The fast and soft elastic response of thin dielectric elastomers to electric stimulus has established these materials as a paradigm for the development of a technology of low cost, lightweight, high energy density storage, large deformation elastomer actuators (DEAs) and smart materials. These features result in a very significant technology that permits the manufacture of actuators, and smart materials in a wide variety of configurations for applications spanning a wide range of scales. Furthermore, this technology could potentially revolutionize many aspects of consumer devices, energy conservation, and environmental impacts. The present dissertation is concerned with the modeling and simulation of dielectric elastomer materials, two important issues concerning the understanding, and further development of DEAs, and smart materials. First, a thermodynamic analysis is presented to construct the continuum theory of deformable dielectrics.

This theory is general in the sense that it is valid for conservative/ non-conservative materials, and encompasses different material types, i.e. piezoelectric, dielectric, or electrostrictive. Moreover, the constitutive response of the materials to combined electromechanical loading is left to be determined by experiments. Next, the methods of statistical mechanics are utilized to model the hierarchical, and statistical, features of the different material scales present in the structure of dielectric elastomers. In this manner, models for the deformation dependent permittivity and elastic stiffening of dielectric elastomers are constructed. It is found that both of these material features, prominent and concurrent in some dielectric elastomers subject to large levels of deformation, have very important implications in the electromechanical stability, dielectric breakdown and fracture of DEAs.
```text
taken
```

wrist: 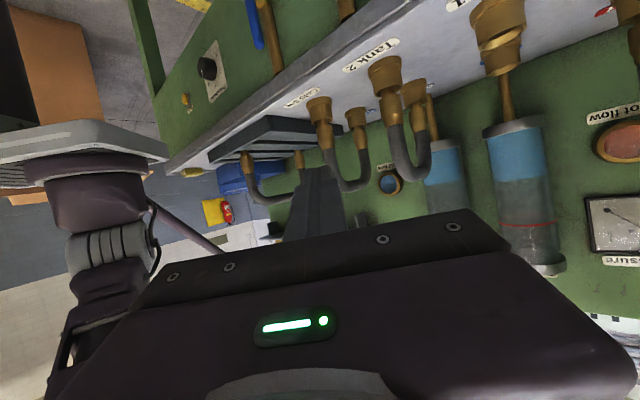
Finally, the continuum theory of solid dielectrics is used to construct a rigorous finite element method for the simulation of quasi-incompressible dielectric elastomers subject to combined non-uniform electromechanical loading, and high levels of electric field and deformation. This method is intended to assist in the assessment of performance and electromechanical integrity of DEAs and smart materials. The constitutive laws described above, including the deformation dependent permittivity and elastic stiffening of dielectric elastomers, form part of the material library. Some model problems for DEAs are solved to demonstrate the ability of the finite element method code to correctly evaluate the effects of material and geometric non-linearities for a given material constitutive law.